The Mitchells vs. The Machines (2021)
|Released:||Friday, April 30, 2021|
|Studio:||Netflix / Columbia Pictures|
From the humans who brought you the Academy Award-winning Spider-Man: Into the Spider-Verse and The LEGO Movie comes The Mitchells vs. The Machines, an animated action-comedy about an ordinary family who find themselves in the middle of their biggest family challenge yet…saving the world from the robot apocalypse. No big deal, right? It all starts when creative outsider Katie Mitchell is accepted into the film school of her dreams and is eager to leave home and find “her people,” when her nature-loving dad insists on having the whole family drive her to school and bond during one last totally-not-awkward-or-forced road trip. But just when the trip can’t get any worse, the family suddenly finds itself in the middle of the robot uprising! Everything from smart phones, to roombas, to evil Furbys are employed to capture every human on the planet. Now it’s up to the Mitchells, including upbeat mom Linda, quirky little brother Aaron, their squishy pug, Monchi, and two friendly, but simple-minded robots to save humanity.
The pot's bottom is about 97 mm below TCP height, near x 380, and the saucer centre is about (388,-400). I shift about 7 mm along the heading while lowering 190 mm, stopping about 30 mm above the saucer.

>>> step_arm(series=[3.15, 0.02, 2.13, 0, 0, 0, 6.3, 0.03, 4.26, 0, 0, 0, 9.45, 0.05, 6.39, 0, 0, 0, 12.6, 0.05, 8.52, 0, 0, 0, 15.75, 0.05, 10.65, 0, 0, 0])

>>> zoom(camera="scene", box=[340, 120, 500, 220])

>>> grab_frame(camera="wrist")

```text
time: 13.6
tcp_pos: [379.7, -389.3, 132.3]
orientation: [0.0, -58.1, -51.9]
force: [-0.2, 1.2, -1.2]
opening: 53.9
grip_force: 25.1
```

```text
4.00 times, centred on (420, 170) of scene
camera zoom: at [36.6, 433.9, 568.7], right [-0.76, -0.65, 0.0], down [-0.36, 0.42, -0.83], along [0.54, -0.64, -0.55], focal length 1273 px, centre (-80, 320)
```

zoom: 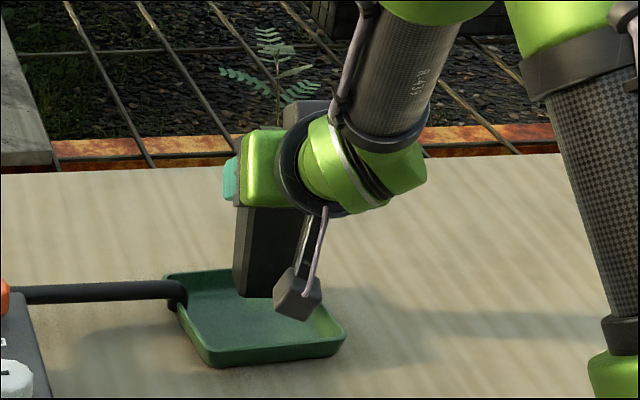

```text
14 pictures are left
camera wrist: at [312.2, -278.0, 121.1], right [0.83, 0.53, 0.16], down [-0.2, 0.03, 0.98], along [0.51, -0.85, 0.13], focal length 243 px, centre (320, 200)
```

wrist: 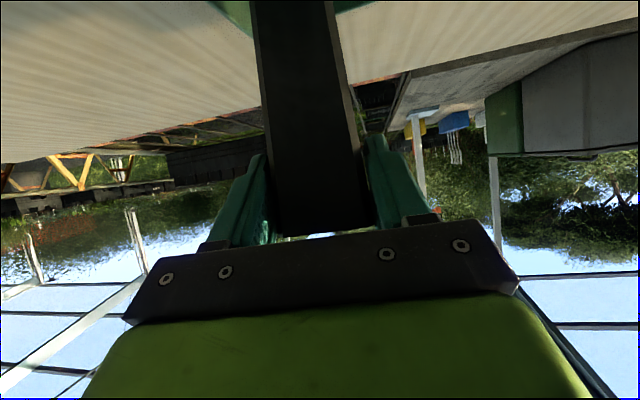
Directed by Michael Rianda (Gravity Falls), produced by Oscar winners Phil Lord and Chris Miller, and Kurt Albrecht, and featuring the voices of Abbi Jacobson, Danny McBride, Maya Rudolph, Beck Bennett, Fred Armisen, Eric Andre, and Oscar winner Olivia Colman, The Mitchells vs. The Machines is about embracing the things that make us unique, learning what it means to be human in a world increasingly filled with technology, and holding tight to the people most important to you when the unexpected hits.
The Mitchells vs. The Machines Review
Imagine what would happen if one of the Terminator movies was reimagined into a computer-animated comedy. It would be cheesy, mildly funny, filled with artificial intelligence and some violence disguised behind some cool music and animation. Columbia Pictures decided to make this movie and this week it debuts in select theaters before streaming on Netflix beginning on April 30, 2021. The aptly titled, The Mitchells vs. The Machines, is humorous, offers some great voice talent and animation, and, of course, includes the obligatory, heartwarming, moral lesson. Unsurprising to almost anyone, (spoiler alert) it also has a happy ending.
Katie Mitchell (Abbi Jacobson; Neighbors 2: Sorority Rising) is an average teenage girl. She never fits in at school, fights with her father often, and is strong-willed. As she gets ready to leave for film school, having finally found "her people", she argues with her dad, Rick (Danny McBride; Alien: Covenant), more and more and is eager to leave her small town and her family behind. Rick, however, comes up with a great (in his mind) idea that instead of dropping Katie at the airport, the whole family would take a road trip to drop her off at college – an idea she hates (as you could imagine).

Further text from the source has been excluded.